In fintech, fast growth can be the easiest warning sign, because the customers who rush to a new lending product are often the ones other lenders already screened out. That is the core adverse selection problem. If a company wins distribution by being the quickest source of cash, it can fill the funnel with higher risk borrowers and fraud, then discover too late that volume did not equal durable revenue.

  • This is why lending distribution is different from software distribution. A SaaS company can celebrate signups. A lender has to ask whether the people signing up can repay, whether they are real, and whether acquisition channels are pulling in healthy cohorts or problem borrowers.
  • Pipe is a concrete example of the tradeoff.
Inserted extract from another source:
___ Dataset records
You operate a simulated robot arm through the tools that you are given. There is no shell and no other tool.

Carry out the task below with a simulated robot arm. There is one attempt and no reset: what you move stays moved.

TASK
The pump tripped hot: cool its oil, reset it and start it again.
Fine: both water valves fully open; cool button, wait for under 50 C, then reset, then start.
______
Its earlier direct to SMB model ran into high CAC and adverse selection, while its newer embedded model uses platforms that already see merchant sales and cash flow, which improves timing, targeting, and underwriting.
  • The broader shift in fintech has been away from generic consumer acquisition and toward owning workflow or sitting inside the flow of funds. Vertical SaaS and embedded finance work better because the platform already sees invoices, payroll, deposits, or checkout data before making an offer.

Going forward, the strongest fintech lenders will look less like aggressive marketers and more like infrastructure woven into a customer’s daily money movement. The winners will be the companies that can pair low cost distribution with proprietary operating data, so they reach the right borrower at the right moment and price risk correctly from day one.